◆ WHAT TO PRODUCE
Return the number of lines in which the word "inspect" appears; add nothing else.

◆ COLLECTED DATA
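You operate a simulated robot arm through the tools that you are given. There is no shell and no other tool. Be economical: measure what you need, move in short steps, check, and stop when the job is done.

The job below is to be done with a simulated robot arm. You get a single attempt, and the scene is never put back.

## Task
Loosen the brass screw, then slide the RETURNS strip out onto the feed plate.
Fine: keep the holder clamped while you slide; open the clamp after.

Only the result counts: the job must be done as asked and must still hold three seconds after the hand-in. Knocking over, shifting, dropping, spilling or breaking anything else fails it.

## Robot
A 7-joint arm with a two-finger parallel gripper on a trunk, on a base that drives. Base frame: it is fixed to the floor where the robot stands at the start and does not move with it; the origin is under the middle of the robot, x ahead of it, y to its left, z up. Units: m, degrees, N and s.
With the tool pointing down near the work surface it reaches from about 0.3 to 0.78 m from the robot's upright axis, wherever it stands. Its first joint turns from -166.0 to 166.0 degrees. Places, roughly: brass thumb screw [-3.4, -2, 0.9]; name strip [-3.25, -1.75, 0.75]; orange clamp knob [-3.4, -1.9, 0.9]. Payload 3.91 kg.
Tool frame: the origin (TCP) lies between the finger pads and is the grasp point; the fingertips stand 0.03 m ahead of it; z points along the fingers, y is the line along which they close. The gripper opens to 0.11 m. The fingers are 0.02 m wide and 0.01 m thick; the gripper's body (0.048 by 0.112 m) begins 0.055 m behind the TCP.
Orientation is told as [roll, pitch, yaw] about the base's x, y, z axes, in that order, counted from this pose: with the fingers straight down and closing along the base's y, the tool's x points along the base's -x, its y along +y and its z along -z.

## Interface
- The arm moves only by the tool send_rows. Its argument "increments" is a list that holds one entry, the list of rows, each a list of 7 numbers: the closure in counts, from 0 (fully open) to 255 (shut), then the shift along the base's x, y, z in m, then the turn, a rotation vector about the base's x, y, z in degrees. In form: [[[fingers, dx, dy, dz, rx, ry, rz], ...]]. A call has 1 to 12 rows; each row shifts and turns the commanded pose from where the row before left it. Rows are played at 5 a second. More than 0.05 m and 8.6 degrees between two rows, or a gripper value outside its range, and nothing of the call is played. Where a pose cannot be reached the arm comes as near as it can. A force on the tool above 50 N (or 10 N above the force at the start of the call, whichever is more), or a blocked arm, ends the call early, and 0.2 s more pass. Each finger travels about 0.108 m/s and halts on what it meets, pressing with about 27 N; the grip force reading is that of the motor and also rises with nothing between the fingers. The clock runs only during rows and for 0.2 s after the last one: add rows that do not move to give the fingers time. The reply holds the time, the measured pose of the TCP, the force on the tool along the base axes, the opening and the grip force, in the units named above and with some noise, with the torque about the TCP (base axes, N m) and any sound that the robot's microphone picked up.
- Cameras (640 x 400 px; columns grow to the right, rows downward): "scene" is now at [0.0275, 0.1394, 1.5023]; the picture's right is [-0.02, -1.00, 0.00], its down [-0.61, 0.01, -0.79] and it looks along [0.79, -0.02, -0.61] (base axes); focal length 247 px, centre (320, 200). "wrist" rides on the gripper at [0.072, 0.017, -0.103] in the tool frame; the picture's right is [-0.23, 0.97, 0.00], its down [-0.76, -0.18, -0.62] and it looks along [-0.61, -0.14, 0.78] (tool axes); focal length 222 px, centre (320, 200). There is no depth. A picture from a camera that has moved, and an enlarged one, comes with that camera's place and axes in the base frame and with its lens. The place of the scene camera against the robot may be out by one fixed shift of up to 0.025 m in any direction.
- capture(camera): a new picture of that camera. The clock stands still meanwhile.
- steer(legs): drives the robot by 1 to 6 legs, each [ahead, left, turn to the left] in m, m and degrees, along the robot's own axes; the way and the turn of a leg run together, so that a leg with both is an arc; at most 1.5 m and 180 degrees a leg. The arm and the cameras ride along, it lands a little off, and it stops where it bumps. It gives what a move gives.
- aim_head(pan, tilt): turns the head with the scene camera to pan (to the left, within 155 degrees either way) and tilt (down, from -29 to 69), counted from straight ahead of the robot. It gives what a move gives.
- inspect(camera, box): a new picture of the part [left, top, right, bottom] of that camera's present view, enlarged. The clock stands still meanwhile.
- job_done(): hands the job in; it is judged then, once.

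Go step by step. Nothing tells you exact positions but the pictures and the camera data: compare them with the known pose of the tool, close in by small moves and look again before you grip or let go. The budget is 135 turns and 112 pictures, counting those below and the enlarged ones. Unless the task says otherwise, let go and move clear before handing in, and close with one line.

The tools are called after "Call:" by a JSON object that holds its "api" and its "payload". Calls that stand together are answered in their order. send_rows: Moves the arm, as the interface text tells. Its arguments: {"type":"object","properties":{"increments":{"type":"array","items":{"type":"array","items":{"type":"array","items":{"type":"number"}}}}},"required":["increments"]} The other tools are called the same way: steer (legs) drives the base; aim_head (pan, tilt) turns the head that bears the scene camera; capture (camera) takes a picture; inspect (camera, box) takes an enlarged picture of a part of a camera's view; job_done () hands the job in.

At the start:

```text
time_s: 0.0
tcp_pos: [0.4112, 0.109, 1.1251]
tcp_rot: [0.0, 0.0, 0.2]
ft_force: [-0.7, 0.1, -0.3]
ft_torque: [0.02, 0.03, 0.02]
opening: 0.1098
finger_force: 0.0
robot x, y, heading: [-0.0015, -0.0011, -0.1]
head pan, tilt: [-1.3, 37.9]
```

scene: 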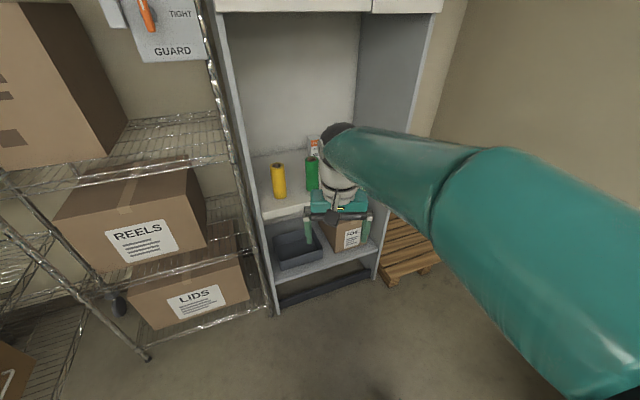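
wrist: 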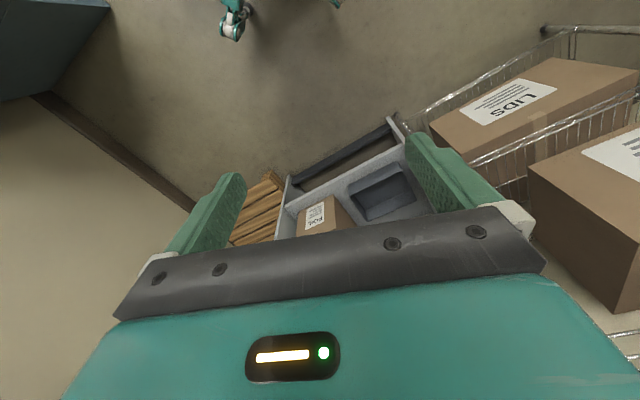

◆ EXERCISE ANSWER
2